● **PROBLEM DETAILS**: Transcribe the listing exactly, leaving out every picture.
## begin DATA BLOCK
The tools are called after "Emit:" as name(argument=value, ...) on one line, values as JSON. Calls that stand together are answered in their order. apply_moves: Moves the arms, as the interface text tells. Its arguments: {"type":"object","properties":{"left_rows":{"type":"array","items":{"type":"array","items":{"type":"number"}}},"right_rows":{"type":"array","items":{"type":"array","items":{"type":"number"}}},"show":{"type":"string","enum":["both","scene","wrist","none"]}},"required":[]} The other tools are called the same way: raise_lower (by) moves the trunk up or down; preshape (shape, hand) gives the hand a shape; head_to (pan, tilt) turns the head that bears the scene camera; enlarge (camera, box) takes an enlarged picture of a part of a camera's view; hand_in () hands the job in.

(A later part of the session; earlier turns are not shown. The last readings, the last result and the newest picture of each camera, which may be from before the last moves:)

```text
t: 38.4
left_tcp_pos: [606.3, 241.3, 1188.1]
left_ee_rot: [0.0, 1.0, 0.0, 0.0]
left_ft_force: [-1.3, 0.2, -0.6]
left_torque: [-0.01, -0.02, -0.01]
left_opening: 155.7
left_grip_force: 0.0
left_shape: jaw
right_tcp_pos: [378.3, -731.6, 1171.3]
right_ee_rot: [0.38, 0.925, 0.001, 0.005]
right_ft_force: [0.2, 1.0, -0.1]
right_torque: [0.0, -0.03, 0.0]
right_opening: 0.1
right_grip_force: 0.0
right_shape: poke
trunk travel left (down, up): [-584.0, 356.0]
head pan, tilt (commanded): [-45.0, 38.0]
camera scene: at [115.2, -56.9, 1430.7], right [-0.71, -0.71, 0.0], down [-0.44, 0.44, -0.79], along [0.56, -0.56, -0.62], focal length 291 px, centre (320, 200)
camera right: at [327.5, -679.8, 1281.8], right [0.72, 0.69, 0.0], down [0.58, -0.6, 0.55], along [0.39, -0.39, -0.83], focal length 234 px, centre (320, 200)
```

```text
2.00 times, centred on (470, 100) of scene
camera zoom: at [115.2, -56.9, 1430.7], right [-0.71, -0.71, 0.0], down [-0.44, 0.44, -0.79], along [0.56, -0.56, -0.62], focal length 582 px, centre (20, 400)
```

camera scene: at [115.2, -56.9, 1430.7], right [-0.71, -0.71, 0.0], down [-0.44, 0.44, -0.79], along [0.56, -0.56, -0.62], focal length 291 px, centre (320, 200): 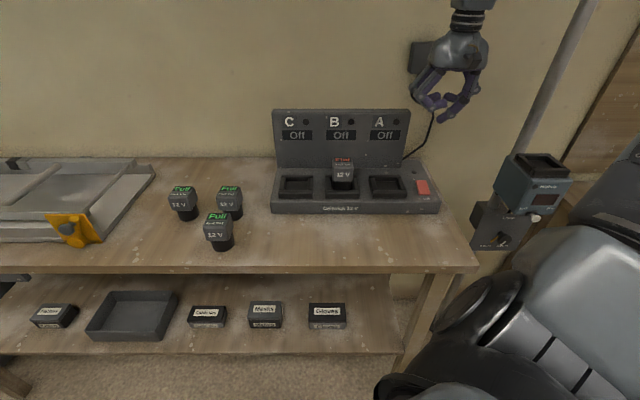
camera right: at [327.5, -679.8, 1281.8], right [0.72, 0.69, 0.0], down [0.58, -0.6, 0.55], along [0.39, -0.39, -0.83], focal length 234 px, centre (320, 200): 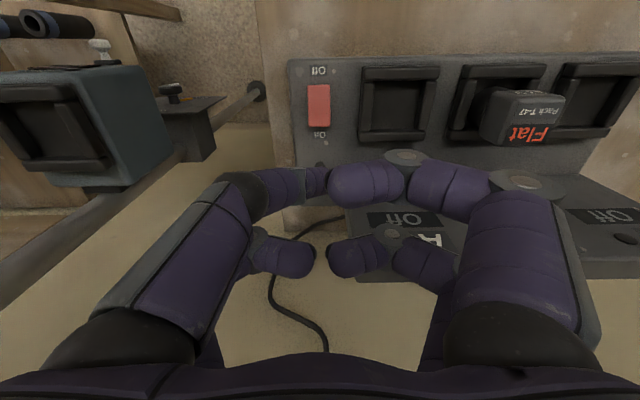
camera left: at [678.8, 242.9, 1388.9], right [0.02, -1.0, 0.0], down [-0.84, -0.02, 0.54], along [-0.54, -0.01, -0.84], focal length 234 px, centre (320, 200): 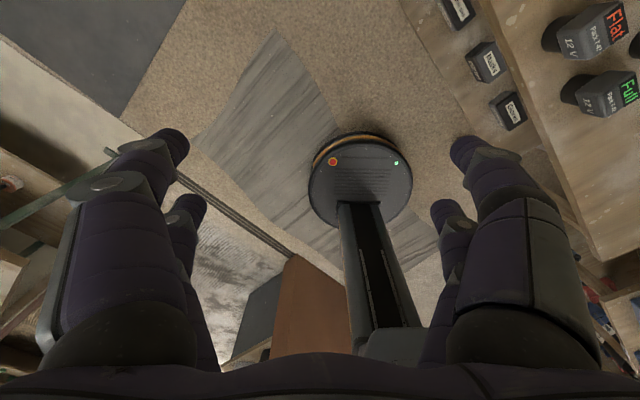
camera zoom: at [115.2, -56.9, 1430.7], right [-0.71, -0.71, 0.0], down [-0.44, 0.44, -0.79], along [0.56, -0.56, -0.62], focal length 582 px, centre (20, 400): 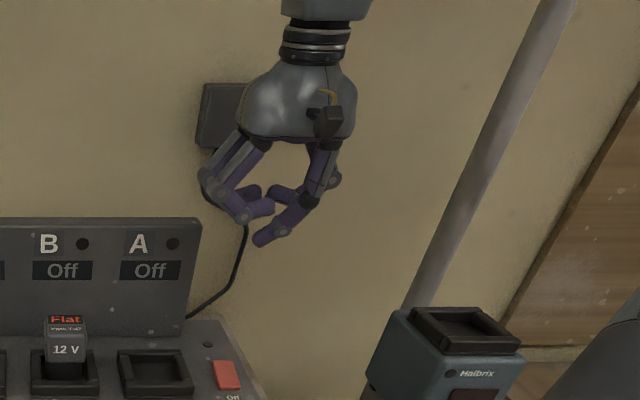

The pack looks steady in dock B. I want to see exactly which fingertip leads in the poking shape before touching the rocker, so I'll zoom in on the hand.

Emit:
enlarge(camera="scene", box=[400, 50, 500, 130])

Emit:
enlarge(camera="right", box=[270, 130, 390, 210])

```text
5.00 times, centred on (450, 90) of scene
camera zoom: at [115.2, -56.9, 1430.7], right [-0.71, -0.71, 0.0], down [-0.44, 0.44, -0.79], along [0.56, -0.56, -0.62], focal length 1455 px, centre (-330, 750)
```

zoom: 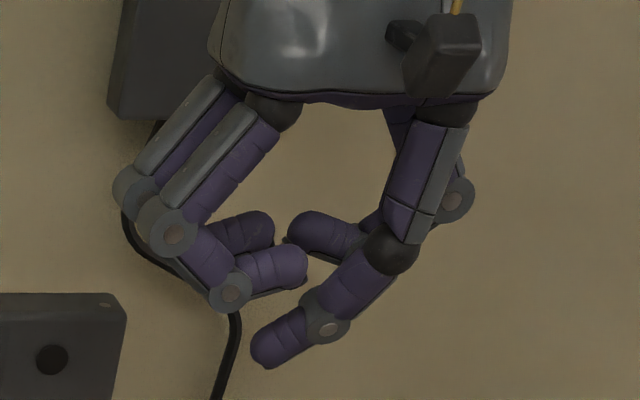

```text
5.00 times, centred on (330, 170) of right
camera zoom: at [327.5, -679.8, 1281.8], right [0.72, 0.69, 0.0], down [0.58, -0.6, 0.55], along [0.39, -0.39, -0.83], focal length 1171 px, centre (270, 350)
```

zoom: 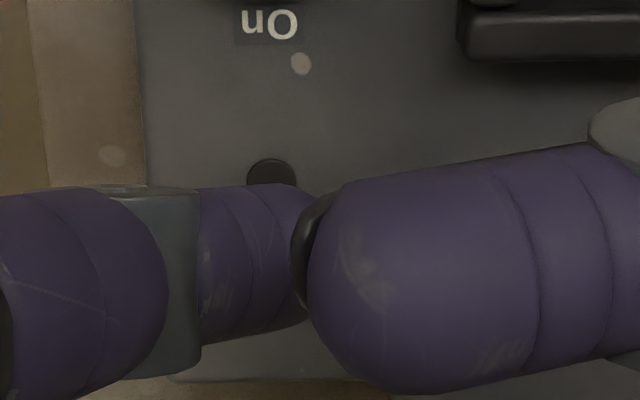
## end DATA BLOCK
● **RESULT FOR THIS EXERCISE**:
The tools are called after "Emit:" as name(argument=value, ...) on one line, values as JSON. Calls that stand together are answered in their order. apply_moves: Moves the arms, as the interface text tells. Its arguments: {"type":"object","properties":{"left_rows":{"type":"array","items":{"type":"array","items":{"type":"number"}}},"right_rows":{"type":"array","items":{"type":"array","items":{"type":"number"}}},"show":{"type":"string","enum":["both","scene","wrist","none"]}},"required":[]} The other tools are called the same way: raise_lower (by) moves the trunk up or down; preshape (shape, hand) gives the hand a shape; head_to (pan, tilt) turns the head that bears the scene camera; enlarge (camera, box) takes an enlarged picture of a part of a camera's view; hand_in () hands the job in.

(A later part of the session; earlier turns are not shown. The last readings, the last result and the newest picture of each camera, which may be from before the last moves:)

```text
t: 38.4
left_tcp_pos: [606.3, 241.3, 1188.1]
left_ee_rot: [0.0, 1.0, 0.0, 0.0]
left_ft_force: [-1.3, 0.2, -0.6]
left_torque: [-0.01, -0.02, -0.01]
left_opening: 155.7
left_grip_force: 0.0
left_shape: jaw
right_tcp_pos: [378.3, -731.6, 1171.3]
right_ee_rot: [0.38, 0.925, 0.001, 0.005]
right_ft_force: [0.2, 1.0, -0.1]
right_torque: [0.0, -0.03, 0.0]
right_opening: 0.1
right_grip_force: 0.0
right_shape: poke
trunk travel left (down, up): [-584.0, 356.0]
head pan, tilt (commanded): [-45.0, 38.0]
camera scene: at [115.2, -56.9, 1430.7], right [-0.71, -0.71, 0.0], down [-0.44, 0.44, -0.79], along [0.56, -0.56, -0.62], focal length 291 px, centre (320, 200)
camera right: at [327.5, -679.8, 1281.8], right [0.72, 0.69, 0.0], down [0.58, -0.6, 0.55], along [0.39, -0.39, -0.83], focal length 234 px, centre (320, 200)
```

```text
2.00 times, centred on (470, 100) of scene
camera zoom: at [115.2, -56.9, 1430.7], right [-0.71, -0.71, 0.0], down [-0.44, 0.44, -0.79], along [0.56, -0.56, -0.62], focal length 582 px, centre (20, 400)
```

camera scene: at [115.2, -56.9, 1430.7], right [-0.71, -0.71, 0.0], down [-0.44, 0.44, -0.79], along [0.56, -0.56, -0.62], focal length 291 px, centre (320, 200): 
camera right: at [327.5, -679.8, 1281.8], right [0.72, 0.69, 0.0], down [0.58, -0.6, 0.55], along [0.39, -0.39, -0.83], focal length 234 px, centre (320, 200): 
camera left: at [678.8, 242.9, 1388.9], right [0.02, -1.0, 0.0], down [-0.84, -0.02, 0.54], along [-0.54, -0.01, -0.84], focal length 234 px, centre (320, 200): 
camera zoom: at [115.2, -56.9, 1430.7], right [-0.71, -0.71, 0.0], down [-0.44, 0.44, -0.79], along [0.56, -0.56, -0.62], focal length 582 px, centre (20, 400): 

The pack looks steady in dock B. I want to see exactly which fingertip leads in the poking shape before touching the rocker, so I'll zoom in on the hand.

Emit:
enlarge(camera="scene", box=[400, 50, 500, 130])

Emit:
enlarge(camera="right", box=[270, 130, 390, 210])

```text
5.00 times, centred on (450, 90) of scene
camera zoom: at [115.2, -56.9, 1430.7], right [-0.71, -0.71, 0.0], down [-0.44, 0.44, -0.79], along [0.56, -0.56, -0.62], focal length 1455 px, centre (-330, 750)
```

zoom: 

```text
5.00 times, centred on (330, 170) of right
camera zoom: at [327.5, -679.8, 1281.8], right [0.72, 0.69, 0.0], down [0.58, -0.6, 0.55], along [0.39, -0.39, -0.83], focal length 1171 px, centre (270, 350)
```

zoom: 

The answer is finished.